The Best Burger Joint You’ve Never Heard Of
Unless you’ve spent time driving the back roads of northeast Tennessee and southwest Virginia, you’ve probably never heard of Pal’s Sudden Service. Pal’s is a micro-regional fast food restaurant chain, not a brand name company with celebrity endorsement and a national footprint. Imagine In ‘N’ Out Burger with a retro-LA design vibe. In 2001, it became the first business in the restaurant industry to receive the Malcolm Baldrige National Quality Award, which NIST describes as the highest level of national recognition a U.S. organization can receive for performance excellence. Baldrige is not an award for having a beloved product or a charismatic founder. It is recognition for building a system that can reliably produce results. Baldridge Award winners are elite; historically, only about 6% of applicants receive the award and usually only after multiple attempts.
That’s why Pal’s is worth studying. Their approach, and the outcomes they’ve achieved, shows what happens when an organization treats the design of operating conditions as the real source of performance. NIST’s Baldrige summary is revealing: superior process management, continuous process improvement, absurdly fast service, effective use of human resources, daily excellence in product, service and systems execution. The people evaluating Pal’s were not dazzled by personality. They were impressed looking at the organizational machinery.
Pal’s did not stumble into good outcomes. It designed for them. Its first drive-thru-only store was developed around low start-up costs and what NIST called an ultra-efficient operating process. By 2001, customer scores for quality averaged 95.8 percent compared to 84.1 percent for its closest competitor. Order handout speed had improved from 31 seconds to 20 seconds over a six year period. Can you imagine? 20-seconds to fulfill an order! That truly is the definition of ‘fast’ food. Plenty of organizations move quickly…and badly. Pal’s designed a work system in which speed, accuracy and consistency were not competing goals. They were outputs of the same underlying systems and structures.
Those systems and structures extended deep into how work was organized. Cross-training was pervasive, so staff could move from station to station as volume changed, absenteeism occurred or conditions shifted unexpectedly. NIST notes that this flexibility helped Pal’s maintain fast transaction times and consistent food quality because employees did not carry a “that’s not my job” mentality. Everyone could roll-up sleeves and perform each other’s work. Most organizations talk endlessly about teamwork and then design roles so narrowly that cooperation becomes an act of personal generosity rather than a normal feature of the system. Pal’s did the opposite. It designed flexibility into the work itself.

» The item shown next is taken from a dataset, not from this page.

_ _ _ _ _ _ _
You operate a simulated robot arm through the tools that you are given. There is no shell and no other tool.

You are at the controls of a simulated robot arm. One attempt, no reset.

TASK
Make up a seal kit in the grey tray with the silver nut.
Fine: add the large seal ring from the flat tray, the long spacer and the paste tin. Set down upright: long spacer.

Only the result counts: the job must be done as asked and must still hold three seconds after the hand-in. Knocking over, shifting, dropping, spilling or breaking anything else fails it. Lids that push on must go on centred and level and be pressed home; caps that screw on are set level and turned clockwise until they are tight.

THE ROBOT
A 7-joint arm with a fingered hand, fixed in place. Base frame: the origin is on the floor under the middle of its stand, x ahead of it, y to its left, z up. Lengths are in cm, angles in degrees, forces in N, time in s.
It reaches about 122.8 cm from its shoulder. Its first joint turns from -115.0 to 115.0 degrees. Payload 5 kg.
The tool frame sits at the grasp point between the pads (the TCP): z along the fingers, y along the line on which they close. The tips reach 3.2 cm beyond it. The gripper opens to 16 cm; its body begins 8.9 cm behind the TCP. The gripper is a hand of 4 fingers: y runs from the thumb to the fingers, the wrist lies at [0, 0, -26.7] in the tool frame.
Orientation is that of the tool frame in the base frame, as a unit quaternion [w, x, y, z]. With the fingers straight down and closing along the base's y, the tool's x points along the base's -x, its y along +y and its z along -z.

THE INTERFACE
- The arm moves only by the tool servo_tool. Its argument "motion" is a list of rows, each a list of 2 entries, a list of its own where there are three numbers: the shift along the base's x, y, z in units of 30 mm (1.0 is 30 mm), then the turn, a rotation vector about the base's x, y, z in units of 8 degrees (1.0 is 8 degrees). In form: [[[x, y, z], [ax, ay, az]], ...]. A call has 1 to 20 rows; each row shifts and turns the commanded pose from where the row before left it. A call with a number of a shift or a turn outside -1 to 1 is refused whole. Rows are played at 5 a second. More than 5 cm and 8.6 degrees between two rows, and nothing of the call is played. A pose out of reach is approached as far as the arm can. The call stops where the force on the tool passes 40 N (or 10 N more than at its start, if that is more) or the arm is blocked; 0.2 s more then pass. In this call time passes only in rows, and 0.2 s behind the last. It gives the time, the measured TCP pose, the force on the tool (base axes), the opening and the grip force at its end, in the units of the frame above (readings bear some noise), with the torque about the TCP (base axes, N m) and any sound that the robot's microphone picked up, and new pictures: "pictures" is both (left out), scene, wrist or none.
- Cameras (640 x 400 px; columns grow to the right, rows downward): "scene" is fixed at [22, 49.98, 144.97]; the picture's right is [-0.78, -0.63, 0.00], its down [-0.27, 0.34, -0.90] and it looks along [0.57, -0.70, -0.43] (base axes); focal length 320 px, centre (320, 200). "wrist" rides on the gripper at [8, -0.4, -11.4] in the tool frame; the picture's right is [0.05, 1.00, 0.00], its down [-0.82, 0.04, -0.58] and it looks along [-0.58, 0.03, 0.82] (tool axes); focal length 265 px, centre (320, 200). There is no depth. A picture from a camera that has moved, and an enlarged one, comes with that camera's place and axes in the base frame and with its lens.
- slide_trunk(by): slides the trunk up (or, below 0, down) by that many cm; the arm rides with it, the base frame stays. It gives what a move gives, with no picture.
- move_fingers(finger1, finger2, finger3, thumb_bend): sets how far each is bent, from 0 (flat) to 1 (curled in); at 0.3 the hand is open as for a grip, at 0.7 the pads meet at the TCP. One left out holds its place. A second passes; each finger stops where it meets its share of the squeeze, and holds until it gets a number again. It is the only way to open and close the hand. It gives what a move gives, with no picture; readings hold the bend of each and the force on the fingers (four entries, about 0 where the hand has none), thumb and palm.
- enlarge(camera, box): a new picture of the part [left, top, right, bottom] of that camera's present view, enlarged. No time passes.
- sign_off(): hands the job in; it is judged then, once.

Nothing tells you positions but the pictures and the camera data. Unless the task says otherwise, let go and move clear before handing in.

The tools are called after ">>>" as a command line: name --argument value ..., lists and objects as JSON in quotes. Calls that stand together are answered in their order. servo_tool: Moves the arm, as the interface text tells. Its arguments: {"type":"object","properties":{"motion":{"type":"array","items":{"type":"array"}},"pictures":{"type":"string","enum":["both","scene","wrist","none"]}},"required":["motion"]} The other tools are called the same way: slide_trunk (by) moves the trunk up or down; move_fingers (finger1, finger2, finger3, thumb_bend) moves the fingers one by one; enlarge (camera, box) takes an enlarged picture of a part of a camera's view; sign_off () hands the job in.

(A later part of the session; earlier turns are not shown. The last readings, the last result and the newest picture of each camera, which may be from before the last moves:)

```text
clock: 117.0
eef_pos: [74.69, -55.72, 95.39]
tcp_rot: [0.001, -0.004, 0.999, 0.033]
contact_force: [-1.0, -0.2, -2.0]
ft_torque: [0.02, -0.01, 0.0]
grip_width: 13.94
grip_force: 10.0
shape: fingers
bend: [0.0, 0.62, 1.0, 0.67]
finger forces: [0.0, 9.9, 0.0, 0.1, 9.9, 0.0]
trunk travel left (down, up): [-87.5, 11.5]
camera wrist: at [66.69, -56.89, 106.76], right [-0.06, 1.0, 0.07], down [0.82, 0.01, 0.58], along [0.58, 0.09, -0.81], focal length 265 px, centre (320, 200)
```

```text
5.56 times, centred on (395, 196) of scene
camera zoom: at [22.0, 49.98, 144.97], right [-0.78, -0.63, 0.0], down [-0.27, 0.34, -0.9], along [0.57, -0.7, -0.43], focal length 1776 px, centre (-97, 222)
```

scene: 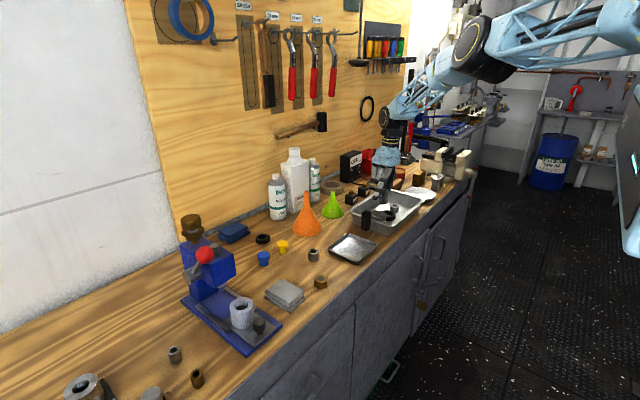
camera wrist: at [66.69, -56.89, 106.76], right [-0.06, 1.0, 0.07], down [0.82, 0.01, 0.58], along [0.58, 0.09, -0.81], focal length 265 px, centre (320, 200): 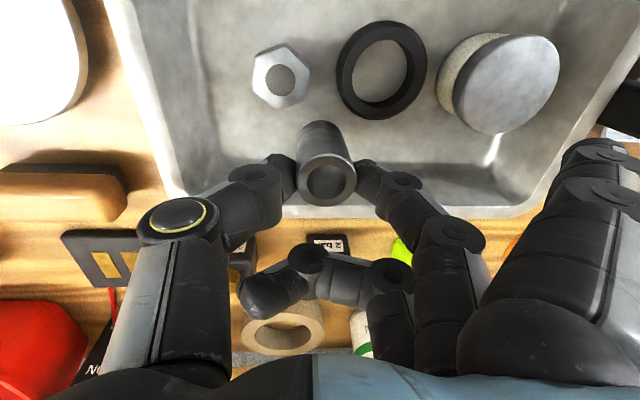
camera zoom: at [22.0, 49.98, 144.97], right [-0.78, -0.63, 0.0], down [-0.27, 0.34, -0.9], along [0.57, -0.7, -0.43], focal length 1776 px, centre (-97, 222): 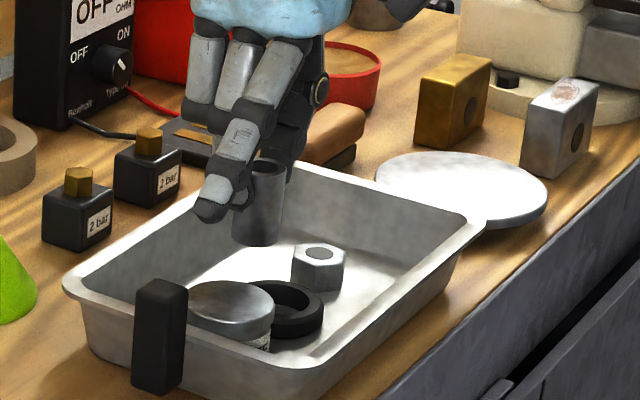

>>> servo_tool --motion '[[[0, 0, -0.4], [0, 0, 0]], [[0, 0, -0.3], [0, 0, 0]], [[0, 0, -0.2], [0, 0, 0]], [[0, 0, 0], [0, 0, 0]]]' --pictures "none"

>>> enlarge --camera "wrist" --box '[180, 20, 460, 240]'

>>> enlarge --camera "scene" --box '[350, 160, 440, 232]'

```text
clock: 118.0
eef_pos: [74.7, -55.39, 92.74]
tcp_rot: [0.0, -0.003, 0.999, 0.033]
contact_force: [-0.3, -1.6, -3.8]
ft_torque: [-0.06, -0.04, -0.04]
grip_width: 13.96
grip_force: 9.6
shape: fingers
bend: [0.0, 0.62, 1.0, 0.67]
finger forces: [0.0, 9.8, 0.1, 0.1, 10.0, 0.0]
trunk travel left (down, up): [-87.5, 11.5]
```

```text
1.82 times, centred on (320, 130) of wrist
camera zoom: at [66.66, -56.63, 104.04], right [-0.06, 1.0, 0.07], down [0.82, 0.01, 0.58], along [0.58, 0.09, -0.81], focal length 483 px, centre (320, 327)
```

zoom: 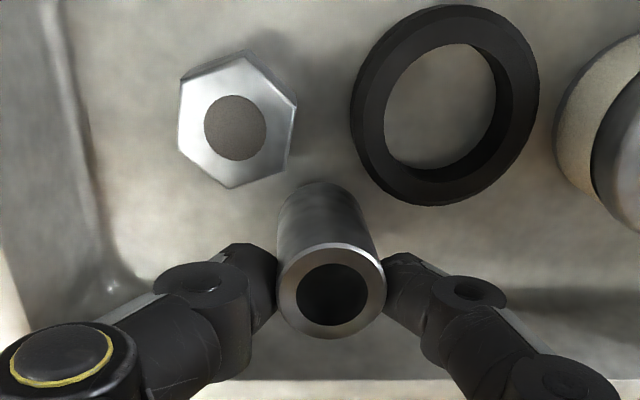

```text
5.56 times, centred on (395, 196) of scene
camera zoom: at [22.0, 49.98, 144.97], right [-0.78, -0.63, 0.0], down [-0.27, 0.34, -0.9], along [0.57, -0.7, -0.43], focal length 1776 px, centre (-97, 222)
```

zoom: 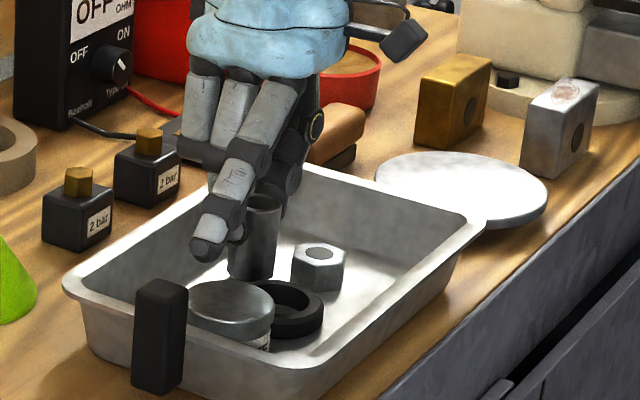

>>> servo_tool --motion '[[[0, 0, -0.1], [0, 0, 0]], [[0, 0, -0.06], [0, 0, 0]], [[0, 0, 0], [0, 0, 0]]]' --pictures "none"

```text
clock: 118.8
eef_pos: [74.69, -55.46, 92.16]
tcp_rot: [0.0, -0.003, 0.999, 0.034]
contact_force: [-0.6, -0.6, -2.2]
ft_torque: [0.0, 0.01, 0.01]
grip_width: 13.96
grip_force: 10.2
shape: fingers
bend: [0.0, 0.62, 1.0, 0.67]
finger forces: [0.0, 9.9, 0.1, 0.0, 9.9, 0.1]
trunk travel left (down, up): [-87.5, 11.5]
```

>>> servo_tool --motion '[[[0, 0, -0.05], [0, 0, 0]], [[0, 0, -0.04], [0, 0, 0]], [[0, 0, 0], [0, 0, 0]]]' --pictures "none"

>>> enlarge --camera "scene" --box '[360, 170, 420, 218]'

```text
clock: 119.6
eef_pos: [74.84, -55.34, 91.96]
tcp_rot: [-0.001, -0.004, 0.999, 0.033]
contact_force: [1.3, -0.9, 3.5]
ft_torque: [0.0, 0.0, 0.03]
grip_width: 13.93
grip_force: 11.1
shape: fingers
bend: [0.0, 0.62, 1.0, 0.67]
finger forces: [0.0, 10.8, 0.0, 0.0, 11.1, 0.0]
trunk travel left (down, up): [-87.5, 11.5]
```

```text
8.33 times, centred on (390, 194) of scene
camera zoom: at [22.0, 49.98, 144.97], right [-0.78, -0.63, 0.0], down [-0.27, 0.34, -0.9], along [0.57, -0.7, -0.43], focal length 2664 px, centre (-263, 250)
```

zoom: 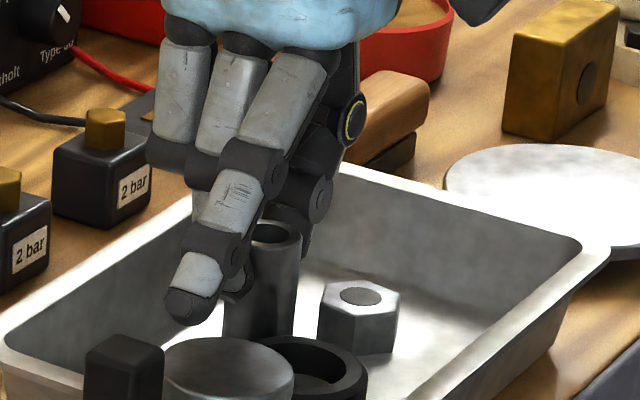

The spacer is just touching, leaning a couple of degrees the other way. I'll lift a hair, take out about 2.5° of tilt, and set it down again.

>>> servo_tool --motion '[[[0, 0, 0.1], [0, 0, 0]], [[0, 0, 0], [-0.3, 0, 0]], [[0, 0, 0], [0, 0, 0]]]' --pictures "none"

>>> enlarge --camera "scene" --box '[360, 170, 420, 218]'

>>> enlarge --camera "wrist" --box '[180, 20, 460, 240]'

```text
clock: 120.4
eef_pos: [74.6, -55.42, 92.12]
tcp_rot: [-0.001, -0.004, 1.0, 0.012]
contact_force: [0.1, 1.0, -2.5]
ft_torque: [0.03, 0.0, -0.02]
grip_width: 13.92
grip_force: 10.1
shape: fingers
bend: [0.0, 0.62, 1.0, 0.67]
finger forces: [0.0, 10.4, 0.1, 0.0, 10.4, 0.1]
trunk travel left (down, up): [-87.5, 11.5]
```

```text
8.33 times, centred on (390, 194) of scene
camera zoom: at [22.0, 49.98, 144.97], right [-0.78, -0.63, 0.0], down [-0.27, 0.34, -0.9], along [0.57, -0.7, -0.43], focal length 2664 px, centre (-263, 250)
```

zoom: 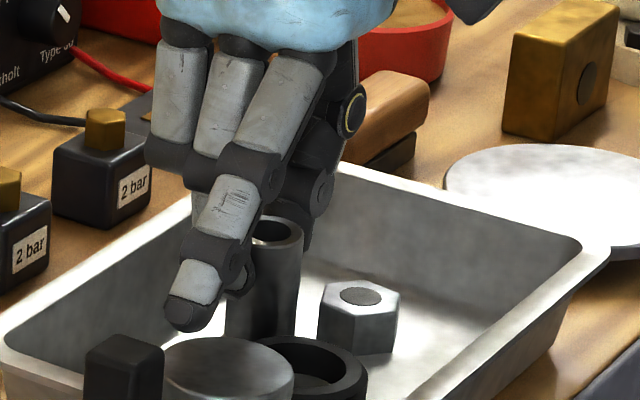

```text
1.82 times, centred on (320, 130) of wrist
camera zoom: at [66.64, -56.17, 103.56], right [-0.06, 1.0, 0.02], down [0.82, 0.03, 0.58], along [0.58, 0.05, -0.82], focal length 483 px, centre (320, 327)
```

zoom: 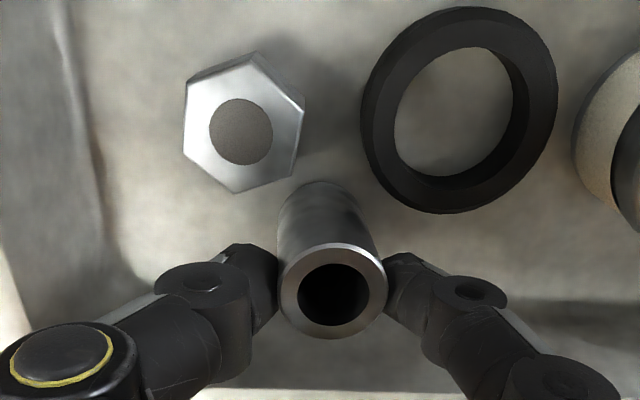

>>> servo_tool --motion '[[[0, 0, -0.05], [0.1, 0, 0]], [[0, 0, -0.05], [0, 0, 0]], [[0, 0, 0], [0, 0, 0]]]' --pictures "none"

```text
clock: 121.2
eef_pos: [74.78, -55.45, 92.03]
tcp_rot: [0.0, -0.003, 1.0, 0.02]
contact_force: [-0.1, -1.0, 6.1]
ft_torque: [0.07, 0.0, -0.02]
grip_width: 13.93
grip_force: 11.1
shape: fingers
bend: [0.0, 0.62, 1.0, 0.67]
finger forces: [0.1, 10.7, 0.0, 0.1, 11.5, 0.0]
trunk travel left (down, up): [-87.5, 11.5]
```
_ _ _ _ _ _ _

It also built reinforcement into the daily rhythm of the operation. Through a program called “Caught Doing Good,” exemplary contributions in production or customer service were recognized on the spot with written public praise posted on the store bulletin board. Semiannual peer reviews were used to assess work habits, attitude, adherence to process standards, job knowledge and quality awareness. Wage increases were not trapped in the bureaucratic tar pits of annual review cycles. Staff became eligible for raises whenever their efforts demonstrated effective application of important job skills or a significant contribution to store results. In other words, the organization shortened the distance between desired behavior and visible reinforcement. That is what good systems do. They do not just name the behavior they want. They make it easier to see, easier to reward and harder to ignore.
Leadership at Pal’s was designed the same way. Owner-operators did not manage from a distance. NIST states that the work system allowed them to lead and manage while working directly in the operations area, motivating employees and encouraging their development, while observing firsthand how the work got done, including what barriers impeded success. Each store also maintained a weekly communication log covering sales, expenses, customer information, staff, products, service, equipment, suppliers and improvement ideas – and those logs were shared across stores every Monday morning. Succession planning existed at every level, from crew roles to assistant managers to owner-operators and future senior leaders. That is not just management discipline. It is a refusal to let performance depend on institutional memory, personality or heroic intervention.
And that is the real lesson of Pal’s. It did not produce uncommon results because it found extraordinary people and turned them loose. It produced uncommon results because it built a system that made the outcomes it wanted more likely. Problems were visible. Feedback was close to the work. Recognition was immediate. Development was continuous. Flexibility was designed into the roles. Leadership was embedded in operations rather than perched above it at arm’s length. The result was not magic. It was reliability. And reliability, in organizational life, is almost always a design achievement told as a people story.
When an organization consistently underperforms, it is tempting to blame effort, talent, culture or commitment. Those explanations are intellectually convenient because they excuse flaws in the system. Pal’s is a good counterexample because it shows what performance looks like when the system is actually built to support it. The outcomes did not improve because someone gave a speech about excellence. They improved because the design made excellence easier to produce, easier to observe and easier to reinforce. Which is another way of saying that outcomes are not accidental. They are what the system has been built to make most likely. Pal’s took a supposedly ordinary service business and engineered conditions so effectively that elite performance became routine.